For each line that holds "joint", copy the line out.

== MATERIAL PROVIDED ==
· · · · ·

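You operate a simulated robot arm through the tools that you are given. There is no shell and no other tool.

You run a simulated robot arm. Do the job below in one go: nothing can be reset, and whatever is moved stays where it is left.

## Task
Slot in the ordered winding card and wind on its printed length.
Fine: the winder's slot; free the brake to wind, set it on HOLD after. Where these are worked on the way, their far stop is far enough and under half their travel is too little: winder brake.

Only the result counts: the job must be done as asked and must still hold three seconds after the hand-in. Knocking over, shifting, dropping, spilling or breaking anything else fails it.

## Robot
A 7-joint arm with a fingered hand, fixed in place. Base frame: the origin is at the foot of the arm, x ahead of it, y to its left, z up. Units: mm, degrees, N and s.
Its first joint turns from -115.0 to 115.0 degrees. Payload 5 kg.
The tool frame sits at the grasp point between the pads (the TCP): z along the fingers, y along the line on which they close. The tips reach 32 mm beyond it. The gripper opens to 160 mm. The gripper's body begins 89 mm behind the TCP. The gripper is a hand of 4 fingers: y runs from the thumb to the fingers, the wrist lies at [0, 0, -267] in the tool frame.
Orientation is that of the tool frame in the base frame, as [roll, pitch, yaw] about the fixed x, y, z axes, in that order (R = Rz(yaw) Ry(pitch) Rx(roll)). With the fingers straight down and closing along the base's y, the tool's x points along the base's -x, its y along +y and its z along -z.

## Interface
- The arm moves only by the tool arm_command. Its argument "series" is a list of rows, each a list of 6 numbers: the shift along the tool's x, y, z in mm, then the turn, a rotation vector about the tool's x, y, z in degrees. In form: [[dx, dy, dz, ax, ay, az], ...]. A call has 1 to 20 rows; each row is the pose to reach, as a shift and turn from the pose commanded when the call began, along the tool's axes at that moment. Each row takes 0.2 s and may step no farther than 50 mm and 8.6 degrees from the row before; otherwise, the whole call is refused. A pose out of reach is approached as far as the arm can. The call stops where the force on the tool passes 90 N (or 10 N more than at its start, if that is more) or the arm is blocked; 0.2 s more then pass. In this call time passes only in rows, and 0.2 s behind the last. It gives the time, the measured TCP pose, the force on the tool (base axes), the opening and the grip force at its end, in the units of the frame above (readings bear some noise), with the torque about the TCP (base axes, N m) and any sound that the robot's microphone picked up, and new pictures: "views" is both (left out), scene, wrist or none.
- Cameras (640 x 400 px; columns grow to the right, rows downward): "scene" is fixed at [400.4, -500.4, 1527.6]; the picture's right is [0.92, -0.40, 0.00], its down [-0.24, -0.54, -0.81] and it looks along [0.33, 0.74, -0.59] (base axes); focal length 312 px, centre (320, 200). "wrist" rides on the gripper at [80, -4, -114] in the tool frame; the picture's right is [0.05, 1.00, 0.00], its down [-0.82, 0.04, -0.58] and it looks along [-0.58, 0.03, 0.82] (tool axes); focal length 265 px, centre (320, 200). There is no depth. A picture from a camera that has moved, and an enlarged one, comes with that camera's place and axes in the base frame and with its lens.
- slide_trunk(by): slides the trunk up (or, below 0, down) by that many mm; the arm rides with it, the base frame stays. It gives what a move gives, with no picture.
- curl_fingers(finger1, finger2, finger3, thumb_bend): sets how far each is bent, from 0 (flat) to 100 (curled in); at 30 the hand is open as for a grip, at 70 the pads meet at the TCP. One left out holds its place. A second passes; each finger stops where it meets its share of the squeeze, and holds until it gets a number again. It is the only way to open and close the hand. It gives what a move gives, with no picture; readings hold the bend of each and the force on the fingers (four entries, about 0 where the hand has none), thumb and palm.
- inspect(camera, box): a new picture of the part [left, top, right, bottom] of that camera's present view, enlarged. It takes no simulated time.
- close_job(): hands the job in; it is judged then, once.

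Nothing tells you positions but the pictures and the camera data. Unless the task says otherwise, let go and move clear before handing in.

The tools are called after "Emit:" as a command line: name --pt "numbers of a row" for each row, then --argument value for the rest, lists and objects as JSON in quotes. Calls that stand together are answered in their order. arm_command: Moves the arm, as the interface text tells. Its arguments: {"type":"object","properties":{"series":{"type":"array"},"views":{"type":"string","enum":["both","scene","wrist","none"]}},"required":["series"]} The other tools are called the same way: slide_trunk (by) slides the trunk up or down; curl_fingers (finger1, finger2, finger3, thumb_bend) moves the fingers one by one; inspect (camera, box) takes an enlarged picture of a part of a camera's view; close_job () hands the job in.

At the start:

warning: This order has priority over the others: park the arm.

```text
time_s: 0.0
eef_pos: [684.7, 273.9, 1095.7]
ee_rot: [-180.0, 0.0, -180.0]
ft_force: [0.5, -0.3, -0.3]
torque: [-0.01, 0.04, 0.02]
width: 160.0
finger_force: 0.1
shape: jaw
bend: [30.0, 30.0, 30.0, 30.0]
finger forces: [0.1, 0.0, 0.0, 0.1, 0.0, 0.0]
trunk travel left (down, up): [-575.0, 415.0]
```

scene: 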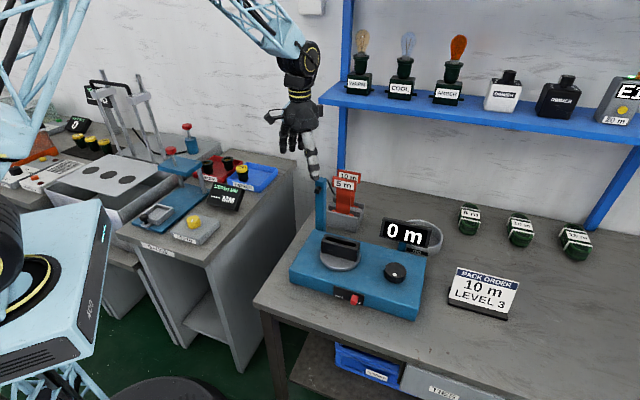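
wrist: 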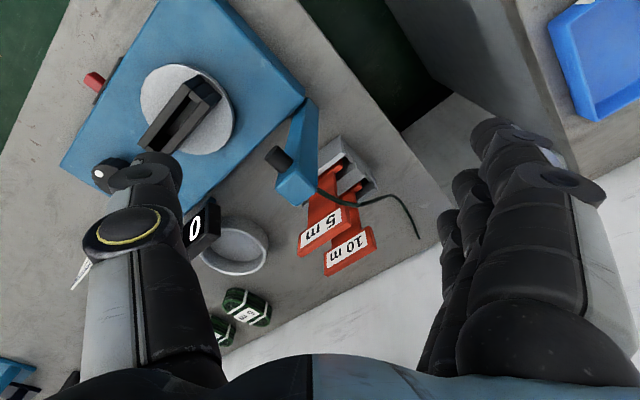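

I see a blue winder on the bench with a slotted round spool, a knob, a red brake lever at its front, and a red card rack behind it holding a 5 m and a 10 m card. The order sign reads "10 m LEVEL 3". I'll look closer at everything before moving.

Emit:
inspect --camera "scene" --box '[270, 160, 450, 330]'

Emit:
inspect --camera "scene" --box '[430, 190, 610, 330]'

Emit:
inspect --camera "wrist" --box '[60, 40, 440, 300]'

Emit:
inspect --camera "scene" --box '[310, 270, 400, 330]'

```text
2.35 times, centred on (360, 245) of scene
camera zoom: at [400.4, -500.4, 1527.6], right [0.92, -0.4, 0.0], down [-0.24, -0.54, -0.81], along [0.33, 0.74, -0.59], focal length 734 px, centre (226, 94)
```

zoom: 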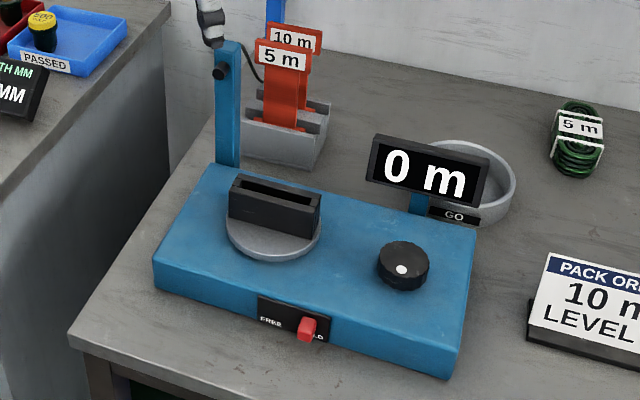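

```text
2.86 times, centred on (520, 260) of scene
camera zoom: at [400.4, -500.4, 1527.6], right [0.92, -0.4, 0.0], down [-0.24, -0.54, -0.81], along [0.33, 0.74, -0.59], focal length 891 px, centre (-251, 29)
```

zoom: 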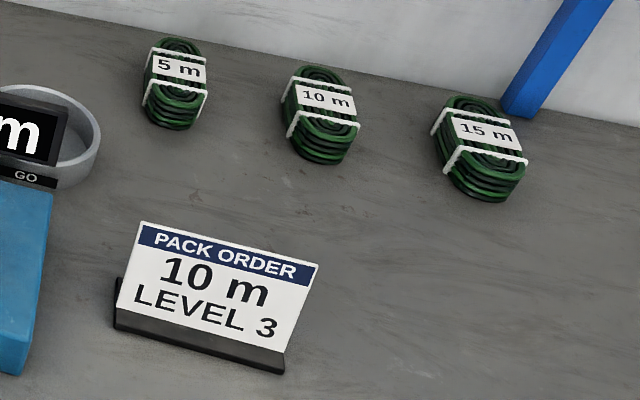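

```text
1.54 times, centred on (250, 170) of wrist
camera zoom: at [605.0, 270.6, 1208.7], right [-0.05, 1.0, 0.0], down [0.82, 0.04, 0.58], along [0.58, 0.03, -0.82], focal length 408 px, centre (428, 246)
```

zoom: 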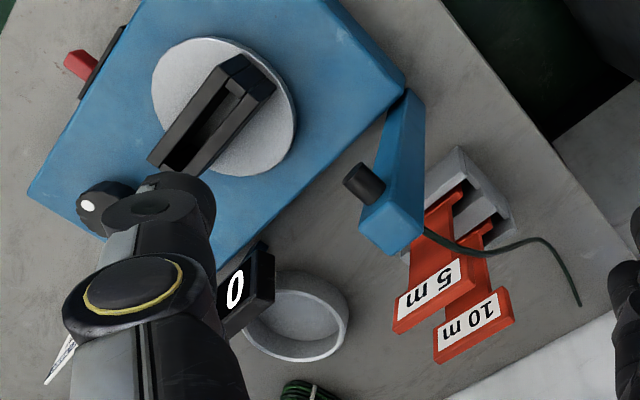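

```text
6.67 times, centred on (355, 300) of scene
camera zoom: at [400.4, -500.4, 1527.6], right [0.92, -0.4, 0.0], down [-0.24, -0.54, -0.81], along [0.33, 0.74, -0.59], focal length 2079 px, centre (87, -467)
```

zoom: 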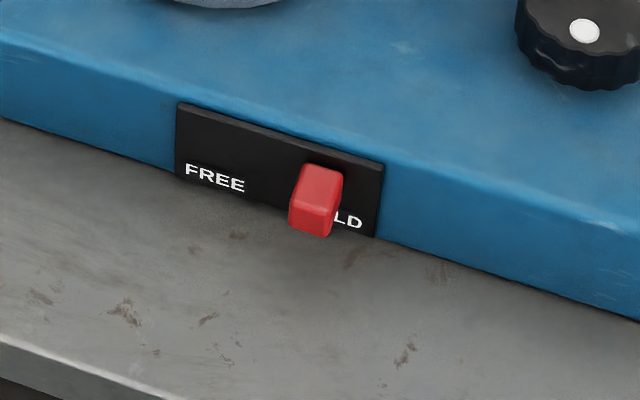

· · · · ·

== CORRECT ANSWER ==
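A 7-joint arm with a fingered hand, fixed in place. Base frame: the origin is at the foot of the arm, x ahead of it, y to its left, z up. Units: mm, degrees, N and s.
Its first joint turns from -115.0 to 115.0 degrees. Payload 5 kg.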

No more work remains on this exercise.